→ **Stated exercise**: Copy, from the entries below, each line in which the string "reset" appears.

** BEGIN Material provided **

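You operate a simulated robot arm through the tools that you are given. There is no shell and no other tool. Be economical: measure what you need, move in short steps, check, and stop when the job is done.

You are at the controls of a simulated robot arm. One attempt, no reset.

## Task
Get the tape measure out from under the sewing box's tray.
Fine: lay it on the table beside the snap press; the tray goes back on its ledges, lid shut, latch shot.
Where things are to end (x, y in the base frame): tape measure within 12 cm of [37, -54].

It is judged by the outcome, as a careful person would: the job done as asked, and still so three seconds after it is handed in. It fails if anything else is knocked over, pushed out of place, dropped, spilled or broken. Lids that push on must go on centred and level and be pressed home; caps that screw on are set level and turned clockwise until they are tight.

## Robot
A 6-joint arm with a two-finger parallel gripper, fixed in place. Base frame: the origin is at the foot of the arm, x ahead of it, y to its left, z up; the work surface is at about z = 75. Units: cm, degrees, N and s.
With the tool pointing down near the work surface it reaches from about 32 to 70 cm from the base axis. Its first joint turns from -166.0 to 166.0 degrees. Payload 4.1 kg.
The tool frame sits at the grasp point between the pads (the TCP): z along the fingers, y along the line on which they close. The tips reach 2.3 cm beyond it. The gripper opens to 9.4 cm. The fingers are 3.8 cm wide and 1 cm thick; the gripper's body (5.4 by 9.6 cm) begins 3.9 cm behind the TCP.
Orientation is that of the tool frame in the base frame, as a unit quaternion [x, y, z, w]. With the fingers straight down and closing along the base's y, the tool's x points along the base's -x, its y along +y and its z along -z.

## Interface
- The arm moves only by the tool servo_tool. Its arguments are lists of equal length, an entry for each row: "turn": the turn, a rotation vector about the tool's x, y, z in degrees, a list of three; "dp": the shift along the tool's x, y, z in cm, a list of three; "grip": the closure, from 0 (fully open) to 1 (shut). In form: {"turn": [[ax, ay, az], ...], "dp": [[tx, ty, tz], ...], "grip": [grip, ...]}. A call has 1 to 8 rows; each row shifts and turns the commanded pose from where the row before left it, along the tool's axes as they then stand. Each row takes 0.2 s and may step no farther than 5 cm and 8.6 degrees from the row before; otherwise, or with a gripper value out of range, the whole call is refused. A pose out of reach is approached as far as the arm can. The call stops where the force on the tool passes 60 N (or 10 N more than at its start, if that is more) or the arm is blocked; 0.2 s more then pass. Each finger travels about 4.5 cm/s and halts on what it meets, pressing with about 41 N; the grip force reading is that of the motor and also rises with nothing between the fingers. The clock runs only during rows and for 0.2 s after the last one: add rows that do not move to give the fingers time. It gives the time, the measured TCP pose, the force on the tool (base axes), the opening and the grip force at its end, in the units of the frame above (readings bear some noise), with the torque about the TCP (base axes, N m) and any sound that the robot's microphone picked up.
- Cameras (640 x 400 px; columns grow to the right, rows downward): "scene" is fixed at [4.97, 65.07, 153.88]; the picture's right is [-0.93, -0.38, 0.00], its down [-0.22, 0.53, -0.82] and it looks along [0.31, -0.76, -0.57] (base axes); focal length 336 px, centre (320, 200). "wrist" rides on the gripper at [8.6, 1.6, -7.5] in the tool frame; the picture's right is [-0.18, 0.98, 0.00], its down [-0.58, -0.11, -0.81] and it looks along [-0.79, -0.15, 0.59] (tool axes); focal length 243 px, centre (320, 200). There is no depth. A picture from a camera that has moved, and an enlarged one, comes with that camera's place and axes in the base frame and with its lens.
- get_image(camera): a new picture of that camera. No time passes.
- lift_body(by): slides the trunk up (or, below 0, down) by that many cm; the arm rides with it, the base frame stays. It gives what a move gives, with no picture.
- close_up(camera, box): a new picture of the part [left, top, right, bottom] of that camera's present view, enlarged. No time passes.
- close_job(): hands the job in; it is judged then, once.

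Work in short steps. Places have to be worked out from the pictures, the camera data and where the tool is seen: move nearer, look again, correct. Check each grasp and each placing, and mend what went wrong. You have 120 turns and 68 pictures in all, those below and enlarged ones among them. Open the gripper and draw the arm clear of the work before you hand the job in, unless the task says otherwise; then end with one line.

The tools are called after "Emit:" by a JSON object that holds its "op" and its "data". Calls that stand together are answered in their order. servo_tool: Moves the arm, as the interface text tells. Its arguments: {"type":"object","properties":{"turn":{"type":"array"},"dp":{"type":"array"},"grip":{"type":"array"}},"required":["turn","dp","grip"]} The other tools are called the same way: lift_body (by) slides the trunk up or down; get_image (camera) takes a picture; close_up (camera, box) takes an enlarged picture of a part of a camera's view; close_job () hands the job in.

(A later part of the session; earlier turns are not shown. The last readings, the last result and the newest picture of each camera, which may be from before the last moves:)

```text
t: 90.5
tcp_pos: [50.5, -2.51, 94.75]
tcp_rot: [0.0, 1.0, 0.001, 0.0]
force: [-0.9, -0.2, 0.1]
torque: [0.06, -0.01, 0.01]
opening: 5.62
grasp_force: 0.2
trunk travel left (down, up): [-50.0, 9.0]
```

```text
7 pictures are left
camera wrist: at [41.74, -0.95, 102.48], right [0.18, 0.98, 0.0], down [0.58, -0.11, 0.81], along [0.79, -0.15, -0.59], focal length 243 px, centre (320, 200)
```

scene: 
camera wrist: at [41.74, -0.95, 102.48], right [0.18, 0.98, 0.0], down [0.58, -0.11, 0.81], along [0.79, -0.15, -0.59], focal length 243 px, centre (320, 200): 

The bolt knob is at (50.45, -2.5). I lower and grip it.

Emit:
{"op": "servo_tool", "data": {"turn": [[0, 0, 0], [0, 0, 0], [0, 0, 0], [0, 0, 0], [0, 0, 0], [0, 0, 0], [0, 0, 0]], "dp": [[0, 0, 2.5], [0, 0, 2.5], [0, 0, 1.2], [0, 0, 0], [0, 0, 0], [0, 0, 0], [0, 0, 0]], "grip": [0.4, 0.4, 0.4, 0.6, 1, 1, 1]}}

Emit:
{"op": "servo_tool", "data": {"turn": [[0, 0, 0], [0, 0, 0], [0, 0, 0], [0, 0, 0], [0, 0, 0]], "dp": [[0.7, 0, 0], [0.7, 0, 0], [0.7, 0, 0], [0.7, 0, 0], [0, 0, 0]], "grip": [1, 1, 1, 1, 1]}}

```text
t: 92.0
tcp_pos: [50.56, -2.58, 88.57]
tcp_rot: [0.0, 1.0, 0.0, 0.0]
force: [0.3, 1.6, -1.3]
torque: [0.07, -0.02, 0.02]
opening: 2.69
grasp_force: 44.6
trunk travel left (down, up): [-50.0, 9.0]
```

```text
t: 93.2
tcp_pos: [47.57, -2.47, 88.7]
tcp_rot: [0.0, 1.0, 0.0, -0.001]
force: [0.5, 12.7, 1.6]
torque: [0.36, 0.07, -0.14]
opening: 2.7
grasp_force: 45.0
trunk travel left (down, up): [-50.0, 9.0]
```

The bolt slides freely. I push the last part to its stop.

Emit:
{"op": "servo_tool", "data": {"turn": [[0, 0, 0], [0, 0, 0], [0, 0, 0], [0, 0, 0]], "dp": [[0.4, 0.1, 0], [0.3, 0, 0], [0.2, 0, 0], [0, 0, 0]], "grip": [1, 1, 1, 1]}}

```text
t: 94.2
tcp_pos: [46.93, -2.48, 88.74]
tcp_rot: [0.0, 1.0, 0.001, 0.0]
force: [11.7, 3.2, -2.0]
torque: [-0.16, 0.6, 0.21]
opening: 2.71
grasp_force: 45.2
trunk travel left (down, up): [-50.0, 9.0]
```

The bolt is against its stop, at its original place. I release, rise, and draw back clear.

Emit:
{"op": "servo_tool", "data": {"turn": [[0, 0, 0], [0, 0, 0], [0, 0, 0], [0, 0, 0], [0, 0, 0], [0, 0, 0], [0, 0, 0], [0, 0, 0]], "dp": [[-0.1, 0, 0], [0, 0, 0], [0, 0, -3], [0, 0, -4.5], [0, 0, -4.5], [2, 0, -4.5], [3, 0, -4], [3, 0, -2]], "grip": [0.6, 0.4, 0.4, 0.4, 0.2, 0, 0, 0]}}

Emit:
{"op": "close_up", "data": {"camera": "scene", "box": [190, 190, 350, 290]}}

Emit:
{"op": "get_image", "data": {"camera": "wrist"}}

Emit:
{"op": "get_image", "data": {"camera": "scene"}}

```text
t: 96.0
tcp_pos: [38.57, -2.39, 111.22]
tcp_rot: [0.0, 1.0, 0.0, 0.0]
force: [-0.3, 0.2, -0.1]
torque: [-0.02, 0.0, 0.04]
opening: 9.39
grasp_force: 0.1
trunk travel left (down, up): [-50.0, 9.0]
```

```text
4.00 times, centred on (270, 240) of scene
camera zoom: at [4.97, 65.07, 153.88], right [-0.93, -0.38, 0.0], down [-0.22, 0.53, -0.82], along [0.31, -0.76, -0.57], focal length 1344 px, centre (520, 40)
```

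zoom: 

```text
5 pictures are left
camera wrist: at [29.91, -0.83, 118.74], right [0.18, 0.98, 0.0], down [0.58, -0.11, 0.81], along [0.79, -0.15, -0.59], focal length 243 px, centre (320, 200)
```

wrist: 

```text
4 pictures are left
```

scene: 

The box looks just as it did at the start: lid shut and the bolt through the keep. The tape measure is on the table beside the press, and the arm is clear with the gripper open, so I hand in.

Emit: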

** END Material provided **
** BEGIN Material provided **

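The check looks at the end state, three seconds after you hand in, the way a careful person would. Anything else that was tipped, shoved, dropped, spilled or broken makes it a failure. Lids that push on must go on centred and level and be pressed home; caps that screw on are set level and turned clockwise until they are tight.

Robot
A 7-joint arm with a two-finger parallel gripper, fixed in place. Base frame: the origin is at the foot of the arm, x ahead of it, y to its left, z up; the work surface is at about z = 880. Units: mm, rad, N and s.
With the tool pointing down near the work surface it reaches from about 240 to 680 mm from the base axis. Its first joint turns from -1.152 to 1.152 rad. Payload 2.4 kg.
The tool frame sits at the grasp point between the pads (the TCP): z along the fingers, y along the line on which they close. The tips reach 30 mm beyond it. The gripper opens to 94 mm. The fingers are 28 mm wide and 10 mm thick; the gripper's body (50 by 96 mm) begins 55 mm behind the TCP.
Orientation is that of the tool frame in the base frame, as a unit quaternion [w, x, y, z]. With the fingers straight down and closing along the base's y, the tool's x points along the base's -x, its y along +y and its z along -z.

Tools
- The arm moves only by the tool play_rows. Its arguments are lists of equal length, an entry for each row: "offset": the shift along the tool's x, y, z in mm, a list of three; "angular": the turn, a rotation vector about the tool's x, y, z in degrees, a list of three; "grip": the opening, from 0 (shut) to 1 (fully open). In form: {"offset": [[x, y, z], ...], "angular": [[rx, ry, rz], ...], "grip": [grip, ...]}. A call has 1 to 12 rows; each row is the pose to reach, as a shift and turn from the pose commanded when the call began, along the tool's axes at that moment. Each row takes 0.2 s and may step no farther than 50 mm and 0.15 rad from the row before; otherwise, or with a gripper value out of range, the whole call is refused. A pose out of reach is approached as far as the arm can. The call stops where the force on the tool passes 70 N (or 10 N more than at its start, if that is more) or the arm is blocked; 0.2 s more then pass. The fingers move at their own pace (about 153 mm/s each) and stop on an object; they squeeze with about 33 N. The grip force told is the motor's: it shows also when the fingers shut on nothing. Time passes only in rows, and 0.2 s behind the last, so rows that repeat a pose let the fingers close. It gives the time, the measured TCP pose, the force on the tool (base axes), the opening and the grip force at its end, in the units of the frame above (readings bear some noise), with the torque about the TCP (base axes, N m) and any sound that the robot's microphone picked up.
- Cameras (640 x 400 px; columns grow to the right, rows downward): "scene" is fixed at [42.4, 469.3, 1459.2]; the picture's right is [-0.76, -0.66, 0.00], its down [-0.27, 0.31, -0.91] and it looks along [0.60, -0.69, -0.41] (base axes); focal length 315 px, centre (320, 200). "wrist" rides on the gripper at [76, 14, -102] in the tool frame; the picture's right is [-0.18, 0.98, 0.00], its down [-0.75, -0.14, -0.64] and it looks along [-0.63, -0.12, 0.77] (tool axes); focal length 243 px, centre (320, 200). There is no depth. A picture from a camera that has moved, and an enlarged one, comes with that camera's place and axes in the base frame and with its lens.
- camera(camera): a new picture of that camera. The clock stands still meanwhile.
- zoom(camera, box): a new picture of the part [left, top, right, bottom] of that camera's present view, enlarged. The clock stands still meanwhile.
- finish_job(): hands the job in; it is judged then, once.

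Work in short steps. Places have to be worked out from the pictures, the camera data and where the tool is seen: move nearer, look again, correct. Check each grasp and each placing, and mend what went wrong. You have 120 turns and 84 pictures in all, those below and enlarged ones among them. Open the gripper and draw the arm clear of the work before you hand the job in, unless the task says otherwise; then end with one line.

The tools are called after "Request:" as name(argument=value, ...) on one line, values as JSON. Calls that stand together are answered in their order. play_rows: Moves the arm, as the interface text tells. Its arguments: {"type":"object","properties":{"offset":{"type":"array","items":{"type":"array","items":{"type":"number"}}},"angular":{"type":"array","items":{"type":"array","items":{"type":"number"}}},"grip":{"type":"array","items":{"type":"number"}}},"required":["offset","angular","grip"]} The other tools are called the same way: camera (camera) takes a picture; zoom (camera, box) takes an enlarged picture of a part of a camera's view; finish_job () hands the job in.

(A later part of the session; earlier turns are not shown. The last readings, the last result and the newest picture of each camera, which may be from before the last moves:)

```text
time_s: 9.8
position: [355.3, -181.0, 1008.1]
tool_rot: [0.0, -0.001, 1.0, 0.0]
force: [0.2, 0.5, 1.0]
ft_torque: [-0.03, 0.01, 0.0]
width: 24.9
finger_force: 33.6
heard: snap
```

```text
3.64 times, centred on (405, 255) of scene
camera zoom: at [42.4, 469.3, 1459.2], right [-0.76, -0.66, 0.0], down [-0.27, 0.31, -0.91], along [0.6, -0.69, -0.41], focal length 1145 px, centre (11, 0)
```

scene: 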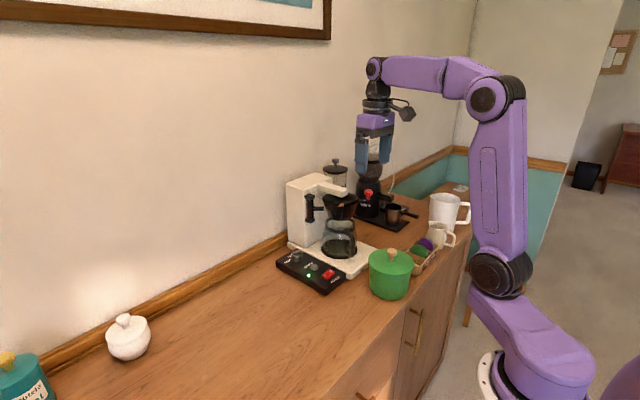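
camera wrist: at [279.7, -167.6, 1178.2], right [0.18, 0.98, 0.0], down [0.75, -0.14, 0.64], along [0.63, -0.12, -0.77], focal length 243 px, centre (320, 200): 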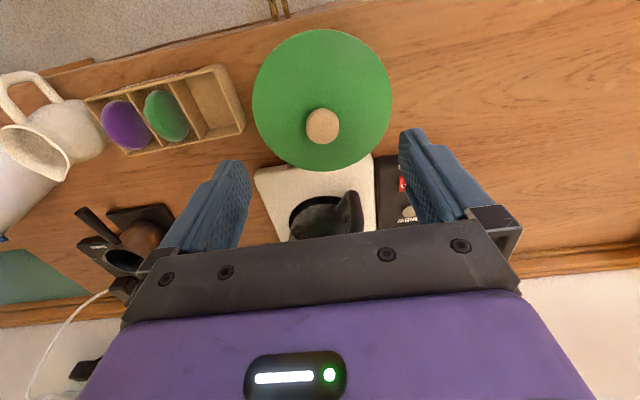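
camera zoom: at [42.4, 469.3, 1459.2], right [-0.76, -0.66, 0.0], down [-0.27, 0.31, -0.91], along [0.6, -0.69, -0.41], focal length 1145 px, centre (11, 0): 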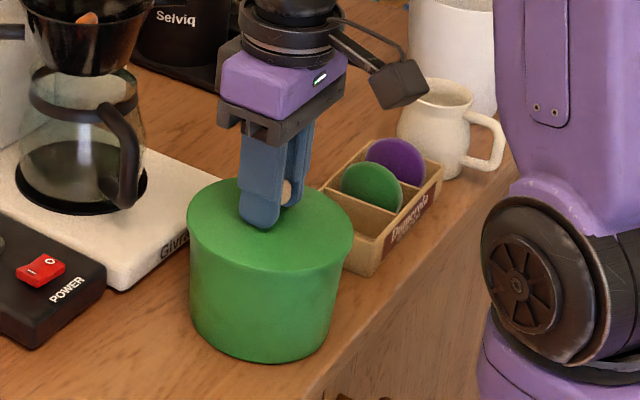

** END Material provided **
** BEGIN Material provided **

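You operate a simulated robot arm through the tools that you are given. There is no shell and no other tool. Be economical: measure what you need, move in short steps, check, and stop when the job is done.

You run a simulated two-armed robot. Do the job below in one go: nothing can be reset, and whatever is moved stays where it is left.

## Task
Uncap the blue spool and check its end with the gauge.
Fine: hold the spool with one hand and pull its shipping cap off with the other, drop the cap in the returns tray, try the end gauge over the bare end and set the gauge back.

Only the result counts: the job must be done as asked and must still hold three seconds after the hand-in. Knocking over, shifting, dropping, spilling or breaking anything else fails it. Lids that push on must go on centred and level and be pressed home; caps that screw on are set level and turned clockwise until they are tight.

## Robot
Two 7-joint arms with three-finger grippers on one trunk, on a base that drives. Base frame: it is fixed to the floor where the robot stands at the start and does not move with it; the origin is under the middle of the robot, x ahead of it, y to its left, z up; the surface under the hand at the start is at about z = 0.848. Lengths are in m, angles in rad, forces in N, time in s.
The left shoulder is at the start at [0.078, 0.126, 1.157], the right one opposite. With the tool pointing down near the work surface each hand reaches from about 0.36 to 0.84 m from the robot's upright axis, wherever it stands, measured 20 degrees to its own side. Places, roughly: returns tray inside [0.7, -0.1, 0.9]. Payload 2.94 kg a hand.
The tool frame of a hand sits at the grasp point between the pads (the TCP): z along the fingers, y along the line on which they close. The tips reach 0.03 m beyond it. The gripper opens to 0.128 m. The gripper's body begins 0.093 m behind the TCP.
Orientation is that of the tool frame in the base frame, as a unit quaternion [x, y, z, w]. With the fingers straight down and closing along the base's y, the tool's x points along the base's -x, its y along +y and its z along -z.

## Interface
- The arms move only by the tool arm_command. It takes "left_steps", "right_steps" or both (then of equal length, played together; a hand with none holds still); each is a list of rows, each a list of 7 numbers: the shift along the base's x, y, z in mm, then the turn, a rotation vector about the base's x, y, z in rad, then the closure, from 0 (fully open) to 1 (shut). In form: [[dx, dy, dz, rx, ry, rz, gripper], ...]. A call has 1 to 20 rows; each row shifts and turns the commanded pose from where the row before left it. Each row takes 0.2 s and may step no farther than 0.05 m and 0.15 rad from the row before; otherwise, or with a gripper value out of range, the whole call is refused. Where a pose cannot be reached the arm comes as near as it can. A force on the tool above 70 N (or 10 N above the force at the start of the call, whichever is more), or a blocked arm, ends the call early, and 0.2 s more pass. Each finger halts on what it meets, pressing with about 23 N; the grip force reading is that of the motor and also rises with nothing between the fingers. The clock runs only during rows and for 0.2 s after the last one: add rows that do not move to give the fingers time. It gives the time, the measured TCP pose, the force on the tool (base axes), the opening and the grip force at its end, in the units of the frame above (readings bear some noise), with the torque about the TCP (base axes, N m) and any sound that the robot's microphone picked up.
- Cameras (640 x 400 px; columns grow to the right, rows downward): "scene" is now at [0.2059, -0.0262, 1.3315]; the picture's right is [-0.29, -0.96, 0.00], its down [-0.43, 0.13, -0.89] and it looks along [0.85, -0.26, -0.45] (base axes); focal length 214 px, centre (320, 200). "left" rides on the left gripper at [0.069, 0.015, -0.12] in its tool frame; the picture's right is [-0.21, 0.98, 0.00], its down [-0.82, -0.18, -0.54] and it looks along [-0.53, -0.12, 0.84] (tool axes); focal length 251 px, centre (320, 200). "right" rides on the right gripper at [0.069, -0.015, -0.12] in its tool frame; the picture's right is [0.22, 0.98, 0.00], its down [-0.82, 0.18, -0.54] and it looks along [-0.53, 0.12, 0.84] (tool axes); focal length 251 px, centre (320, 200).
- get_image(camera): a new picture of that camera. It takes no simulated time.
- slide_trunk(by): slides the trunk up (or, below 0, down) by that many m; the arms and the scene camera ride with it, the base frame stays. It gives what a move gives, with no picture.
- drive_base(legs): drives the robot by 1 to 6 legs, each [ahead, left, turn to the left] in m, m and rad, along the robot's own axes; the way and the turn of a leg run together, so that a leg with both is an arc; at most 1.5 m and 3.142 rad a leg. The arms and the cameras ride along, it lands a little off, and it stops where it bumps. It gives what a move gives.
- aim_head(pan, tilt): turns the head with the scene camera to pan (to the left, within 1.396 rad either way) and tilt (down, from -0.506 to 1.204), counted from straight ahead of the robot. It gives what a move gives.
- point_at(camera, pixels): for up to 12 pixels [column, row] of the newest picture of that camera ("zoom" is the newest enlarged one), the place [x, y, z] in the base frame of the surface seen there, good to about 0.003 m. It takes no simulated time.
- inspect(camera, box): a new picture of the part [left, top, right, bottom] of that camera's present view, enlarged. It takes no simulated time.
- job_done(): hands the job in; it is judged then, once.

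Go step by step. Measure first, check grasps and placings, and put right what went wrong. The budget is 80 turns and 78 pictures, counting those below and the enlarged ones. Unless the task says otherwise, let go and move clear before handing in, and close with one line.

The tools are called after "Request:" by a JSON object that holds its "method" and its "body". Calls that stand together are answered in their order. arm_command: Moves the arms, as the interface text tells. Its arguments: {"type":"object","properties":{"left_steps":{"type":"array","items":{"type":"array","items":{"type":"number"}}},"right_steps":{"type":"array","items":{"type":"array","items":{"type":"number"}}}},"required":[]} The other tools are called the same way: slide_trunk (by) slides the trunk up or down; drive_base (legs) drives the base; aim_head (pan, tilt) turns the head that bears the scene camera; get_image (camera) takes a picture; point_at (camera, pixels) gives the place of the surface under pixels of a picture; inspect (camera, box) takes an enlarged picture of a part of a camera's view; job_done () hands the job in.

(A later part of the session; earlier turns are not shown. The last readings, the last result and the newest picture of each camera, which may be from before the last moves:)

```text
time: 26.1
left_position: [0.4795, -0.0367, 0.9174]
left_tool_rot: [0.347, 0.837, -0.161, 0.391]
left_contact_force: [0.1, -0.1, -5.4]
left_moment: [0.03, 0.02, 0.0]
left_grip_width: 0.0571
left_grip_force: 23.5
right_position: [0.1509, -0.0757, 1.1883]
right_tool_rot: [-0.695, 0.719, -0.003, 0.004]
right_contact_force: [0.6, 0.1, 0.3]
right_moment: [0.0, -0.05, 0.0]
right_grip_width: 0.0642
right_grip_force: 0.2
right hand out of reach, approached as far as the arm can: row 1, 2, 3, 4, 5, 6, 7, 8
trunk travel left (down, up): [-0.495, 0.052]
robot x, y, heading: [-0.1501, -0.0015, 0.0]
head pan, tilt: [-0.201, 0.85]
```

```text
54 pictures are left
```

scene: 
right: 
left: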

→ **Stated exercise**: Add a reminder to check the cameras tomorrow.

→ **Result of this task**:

** END Material provided **

→ **Result of this task**:
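You are at the controls of a simulated robot arm. One attempt, no reset.
You run a simulated two-armed robot. Do the job below in one go: nothing can be reset, and whatever is moved stays where it is left.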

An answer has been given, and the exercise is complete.